From articles of incorporation design to Ad Grants launch took approximately two months. Since NPO corporation formation requires 3-6 months for government certification, the general incorporated association's formation speed provides a decisive advantage for getting a dual structure operational quickly.


Concrete Benefits of the Dual Structure

Cost reduction, fundraising, and skill utilization in numbers

1. Effectively Free Advertising

Ad Grants' $10,000/month equates to approximately 1.8 million JPY annually (at 150 JPY/USD). If Correlate Design were to run equivalent advertising for its commercial business, this amount would be entirely self-funded. The ability to run ISVD's social mission advertising at zero cost through the dual structure represents an enormous optimization of advertising expenditure.

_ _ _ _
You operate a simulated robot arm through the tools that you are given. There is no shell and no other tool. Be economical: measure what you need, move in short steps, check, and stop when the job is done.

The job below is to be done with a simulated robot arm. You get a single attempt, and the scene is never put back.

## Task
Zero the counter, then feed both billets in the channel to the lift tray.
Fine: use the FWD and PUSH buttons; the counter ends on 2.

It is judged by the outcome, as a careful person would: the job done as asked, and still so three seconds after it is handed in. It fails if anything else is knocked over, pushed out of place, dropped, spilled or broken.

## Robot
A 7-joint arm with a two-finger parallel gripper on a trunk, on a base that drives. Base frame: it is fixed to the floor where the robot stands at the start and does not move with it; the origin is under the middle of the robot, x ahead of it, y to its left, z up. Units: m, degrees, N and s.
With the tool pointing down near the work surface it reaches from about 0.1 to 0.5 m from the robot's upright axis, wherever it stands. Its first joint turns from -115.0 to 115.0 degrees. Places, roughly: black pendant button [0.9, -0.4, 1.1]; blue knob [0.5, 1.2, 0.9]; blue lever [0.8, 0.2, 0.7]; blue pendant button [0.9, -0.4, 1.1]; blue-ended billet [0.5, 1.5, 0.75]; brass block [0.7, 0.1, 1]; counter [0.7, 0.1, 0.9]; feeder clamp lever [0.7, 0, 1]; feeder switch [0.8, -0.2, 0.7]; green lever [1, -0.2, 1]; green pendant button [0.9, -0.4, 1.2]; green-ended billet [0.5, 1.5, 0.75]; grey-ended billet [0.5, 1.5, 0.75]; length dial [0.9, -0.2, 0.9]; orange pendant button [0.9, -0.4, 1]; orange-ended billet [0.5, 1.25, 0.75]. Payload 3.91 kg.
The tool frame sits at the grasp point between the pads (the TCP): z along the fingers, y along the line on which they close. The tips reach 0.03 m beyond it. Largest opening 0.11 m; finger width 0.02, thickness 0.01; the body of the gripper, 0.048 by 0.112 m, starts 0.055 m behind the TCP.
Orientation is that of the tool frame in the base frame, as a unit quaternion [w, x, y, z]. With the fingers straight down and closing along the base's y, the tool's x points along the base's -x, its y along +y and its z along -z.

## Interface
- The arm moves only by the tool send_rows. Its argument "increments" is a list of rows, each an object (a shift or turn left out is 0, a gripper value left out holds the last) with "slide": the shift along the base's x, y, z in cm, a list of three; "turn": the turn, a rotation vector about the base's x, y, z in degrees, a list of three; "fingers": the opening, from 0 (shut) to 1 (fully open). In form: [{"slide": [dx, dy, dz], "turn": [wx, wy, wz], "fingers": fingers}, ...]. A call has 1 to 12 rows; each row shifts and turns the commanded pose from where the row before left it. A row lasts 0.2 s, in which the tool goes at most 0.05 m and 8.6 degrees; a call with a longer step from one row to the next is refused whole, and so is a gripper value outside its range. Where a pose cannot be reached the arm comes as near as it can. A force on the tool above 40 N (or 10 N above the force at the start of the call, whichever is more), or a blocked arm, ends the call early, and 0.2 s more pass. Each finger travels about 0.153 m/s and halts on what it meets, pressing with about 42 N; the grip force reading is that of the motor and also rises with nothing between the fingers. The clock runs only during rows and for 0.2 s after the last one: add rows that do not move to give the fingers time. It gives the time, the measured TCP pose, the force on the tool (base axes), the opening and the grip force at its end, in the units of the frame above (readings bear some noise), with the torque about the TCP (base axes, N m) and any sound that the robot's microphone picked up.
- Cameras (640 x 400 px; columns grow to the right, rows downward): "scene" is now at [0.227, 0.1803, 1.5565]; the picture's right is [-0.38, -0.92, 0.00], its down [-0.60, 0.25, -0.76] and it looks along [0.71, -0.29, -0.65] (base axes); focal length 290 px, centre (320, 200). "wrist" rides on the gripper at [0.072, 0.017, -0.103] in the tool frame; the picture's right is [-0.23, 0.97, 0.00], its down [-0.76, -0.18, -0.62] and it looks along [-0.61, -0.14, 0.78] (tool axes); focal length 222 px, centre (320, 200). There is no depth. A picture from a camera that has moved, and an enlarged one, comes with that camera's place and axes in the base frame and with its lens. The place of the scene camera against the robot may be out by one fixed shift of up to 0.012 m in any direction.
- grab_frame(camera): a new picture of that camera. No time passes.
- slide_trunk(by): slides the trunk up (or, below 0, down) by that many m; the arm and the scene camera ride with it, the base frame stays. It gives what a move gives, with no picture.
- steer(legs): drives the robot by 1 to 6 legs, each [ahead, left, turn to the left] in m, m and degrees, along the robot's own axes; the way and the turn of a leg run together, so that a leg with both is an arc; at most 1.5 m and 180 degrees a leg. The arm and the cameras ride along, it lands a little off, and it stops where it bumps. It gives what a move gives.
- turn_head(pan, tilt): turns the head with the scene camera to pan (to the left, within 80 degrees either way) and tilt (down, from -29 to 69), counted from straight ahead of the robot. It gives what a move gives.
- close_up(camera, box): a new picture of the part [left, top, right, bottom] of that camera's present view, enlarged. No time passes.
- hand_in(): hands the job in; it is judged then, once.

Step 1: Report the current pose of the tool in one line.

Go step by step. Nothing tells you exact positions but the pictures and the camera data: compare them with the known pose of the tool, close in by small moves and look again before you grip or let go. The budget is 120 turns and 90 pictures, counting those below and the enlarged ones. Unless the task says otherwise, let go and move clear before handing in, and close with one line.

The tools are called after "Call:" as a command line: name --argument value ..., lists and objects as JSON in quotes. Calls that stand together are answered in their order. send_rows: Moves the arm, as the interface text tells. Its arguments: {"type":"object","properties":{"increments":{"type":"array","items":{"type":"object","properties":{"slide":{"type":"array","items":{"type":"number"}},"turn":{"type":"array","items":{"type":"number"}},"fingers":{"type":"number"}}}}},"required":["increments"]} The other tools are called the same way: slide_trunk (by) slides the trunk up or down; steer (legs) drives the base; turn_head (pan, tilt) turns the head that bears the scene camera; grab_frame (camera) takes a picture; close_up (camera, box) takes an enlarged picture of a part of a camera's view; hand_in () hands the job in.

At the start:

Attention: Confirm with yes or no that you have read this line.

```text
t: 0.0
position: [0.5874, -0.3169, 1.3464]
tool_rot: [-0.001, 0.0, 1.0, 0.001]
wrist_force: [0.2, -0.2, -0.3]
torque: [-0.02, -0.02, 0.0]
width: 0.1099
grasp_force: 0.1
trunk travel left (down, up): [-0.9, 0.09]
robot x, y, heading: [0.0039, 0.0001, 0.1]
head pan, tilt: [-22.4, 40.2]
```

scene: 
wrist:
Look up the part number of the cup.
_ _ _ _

2. Infrastructure Cost Elimination

The free Google Workspace plan eliminates costs for email, storage, and video conferencing infrastructure. Additionally, ISVD's website runs on Vercel's free tier, incurring zero server costs. By driving the nonprofit's fixed costs as close to zero as possible, all resources can be concentrated on the actual mission.

3. Direct Skill Transfer

Web development, advertising, and data analysis skills accumulated at Correlate Design are directly transferred to ISVD's operations:

  • Site construction: Building and operating isvd.or.jp with Next.js + TypeScript + MDX (zero outsourcing cost)
  • Ad operations: Ad Grants campaign design and optimization (zero agency fees)
  • Data analysis: Statistical data retrieval and visualization using the e-Stat API (zero analytics tool costs)
  • Design: Logo, OGP images, and diagram creation (zero design outsourcing costs)

Estimated costs if these were outsourced: site construction at 1-3 million JPY, ad operations at 200,000-500,000 JPY/month, data analysis at 300,000-600,000 JPY/month, and design at 500,000-1 million JPY. Through the dual structure and skill transfer, all of these are realized at zero cost.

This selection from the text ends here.